DATASET CONTENT

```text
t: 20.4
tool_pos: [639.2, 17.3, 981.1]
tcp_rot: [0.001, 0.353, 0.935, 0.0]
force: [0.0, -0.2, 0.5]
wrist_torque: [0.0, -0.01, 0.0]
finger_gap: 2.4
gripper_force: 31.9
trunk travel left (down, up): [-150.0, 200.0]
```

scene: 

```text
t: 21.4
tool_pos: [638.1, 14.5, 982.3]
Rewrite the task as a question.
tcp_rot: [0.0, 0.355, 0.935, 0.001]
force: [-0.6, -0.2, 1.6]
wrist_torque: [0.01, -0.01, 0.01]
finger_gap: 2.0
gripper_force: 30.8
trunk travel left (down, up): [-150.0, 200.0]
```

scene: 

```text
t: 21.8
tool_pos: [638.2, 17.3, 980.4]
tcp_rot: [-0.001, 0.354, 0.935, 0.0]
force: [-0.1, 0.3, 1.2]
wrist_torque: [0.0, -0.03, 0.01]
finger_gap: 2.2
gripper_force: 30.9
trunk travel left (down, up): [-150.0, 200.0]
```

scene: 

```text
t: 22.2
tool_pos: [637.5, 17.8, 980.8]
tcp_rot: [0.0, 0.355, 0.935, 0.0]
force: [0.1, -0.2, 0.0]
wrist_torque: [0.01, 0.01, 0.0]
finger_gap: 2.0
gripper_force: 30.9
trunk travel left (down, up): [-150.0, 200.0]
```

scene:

SET EXERCISE
Type the material above out again, exactly.

EXERCISE RESPONSE
```text
t: 20.4
tool_pos: [639.2, 17.3, 981.1]
tcp_rot: [0.001, 0.353, 0.935, 0.0]
force: [0.0, -0.2, 0.5]
wrist_torque: [0.0, -0.01, 0.0]
finger_gap: 2.4
gripper_force: 31.9
trunk travel left (down, up): [-150.0, 200.0]
```

scene: 

```text
t: 21.4
tool_pos: [638.1, 14.5, 982.3]
Rewrite the task as a question.
tcp_rot: [0.0, 0.355, 0.935, 0.001]
force: [-0.6, -0.2, 1.6]
wrist_torque: [0.01, -0.01, 0.01]
finger_gap: 2.0
gripper_force: 30.8
trunk travel left (down, up): [-150.0, 200.0]
```

scene: 

```text
t: 21.8
tool_pos: [638.2, 17.3, 980.4]
tcp_rot: [-0.001, 0.354, 0.935, 0.0]
force: [-0.1, 0.3, 1.2]
wrist_torque: [0.0, -0.03, 0.01]
finger_gap: 2.2
gripper_force: 30.9
trunk travel left (down, up): [-150.0, 200.0]
```

scene: 

```text
t: 22.2
tool_pos: [637.5, 17.8, 980.8]
tcp_rot: [0.0, 0.355, 0.935, 0.0]
force: [0.1, -0.2, 0.0]
wrist_torque: [0.01, 0.01, 0.0]
finger_gap: 2.0
gripper_force: 30.9
trunk travel left (down, up): [-150.0, 200.0]
```

scene:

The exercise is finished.